Task to carry out: Start at the line that has "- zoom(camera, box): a" and stop at the line that has "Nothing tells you". Print those lines and all lines between them exactly, and nothing more.

Data lines:
▼
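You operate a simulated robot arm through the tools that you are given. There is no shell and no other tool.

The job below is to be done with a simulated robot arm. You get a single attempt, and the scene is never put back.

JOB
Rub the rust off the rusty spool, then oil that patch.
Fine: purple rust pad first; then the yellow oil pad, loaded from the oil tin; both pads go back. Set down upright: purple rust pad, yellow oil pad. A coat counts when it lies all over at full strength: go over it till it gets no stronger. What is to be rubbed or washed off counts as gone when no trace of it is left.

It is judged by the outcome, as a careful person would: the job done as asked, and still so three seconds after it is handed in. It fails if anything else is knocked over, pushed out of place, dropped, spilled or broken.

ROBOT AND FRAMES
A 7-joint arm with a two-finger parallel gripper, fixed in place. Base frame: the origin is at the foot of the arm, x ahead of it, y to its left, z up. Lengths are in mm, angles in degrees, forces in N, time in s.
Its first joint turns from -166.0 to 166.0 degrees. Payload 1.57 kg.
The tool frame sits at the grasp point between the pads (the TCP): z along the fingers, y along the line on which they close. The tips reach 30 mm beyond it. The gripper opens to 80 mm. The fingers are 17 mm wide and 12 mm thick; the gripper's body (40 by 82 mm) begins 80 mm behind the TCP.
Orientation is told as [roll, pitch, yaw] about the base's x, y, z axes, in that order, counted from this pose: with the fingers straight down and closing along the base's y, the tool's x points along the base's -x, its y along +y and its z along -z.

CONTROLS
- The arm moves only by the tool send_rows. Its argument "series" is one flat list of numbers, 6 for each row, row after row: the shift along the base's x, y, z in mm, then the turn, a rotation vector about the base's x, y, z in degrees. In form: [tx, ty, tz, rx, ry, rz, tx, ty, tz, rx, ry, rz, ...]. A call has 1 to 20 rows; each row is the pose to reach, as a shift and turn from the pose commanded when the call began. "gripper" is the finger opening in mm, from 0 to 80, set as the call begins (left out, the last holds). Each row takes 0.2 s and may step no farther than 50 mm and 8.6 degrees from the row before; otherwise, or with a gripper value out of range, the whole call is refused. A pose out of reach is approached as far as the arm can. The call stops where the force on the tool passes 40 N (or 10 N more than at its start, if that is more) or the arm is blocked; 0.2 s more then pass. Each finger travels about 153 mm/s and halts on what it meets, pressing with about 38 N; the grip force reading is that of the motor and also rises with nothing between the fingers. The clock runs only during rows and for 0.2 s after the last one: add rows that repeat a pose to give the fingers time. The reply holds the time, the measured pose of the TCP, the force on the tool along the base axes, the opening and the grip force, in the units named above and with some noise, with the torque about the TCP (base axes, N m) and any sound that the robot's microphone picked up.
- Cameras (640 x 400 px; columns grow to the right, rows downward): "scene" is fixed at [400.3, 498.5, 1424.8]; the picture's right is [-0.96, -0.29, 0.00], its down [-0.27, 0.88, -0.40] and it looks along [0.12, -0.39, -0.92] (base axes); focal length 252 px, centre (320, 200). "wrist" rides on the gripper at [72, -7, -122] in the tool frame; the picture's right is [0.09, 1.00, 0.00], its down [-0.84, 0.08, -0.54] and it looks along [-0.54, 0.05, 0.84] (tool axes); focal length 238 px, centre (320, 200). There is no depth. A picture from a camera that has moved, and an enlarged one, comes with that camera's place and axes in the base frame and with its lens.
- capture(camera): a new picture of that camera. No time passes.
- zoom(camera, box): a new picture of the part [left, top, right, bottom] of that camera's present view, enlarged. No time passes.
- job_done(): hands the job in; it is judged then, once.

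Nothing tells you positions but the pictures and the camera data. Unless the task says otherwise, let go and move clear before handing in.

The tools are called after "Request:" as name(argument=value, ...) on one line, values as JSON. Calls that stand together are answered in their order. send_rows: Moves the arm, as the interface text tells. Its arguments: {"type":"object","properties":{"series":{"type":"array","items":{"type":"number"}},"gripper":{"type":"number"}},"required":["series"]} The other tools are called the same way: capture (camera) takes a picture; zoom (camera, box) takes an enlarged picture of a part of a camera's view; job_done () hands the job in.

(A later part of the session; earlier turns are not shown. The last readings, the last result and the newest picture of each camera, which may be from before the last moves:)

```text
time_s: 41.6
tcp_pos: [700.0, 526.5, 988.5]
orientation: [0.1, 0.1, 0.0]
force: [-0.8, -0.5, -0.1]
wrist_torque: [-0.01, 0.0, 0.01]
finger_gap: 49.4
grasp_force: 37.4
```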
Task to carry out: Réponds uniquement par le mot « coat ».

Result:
▲
Result:
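- zoom(camera, box): a new picture of the part [left, top, right, bottom] of that camera's present view, enlarged. No time passes.
- job_done(): hands the job in; it is judged then, once.

Nothing tells you positions but the pictures and the camera data. Unless the task says otherwise, let go and move clear before handing in.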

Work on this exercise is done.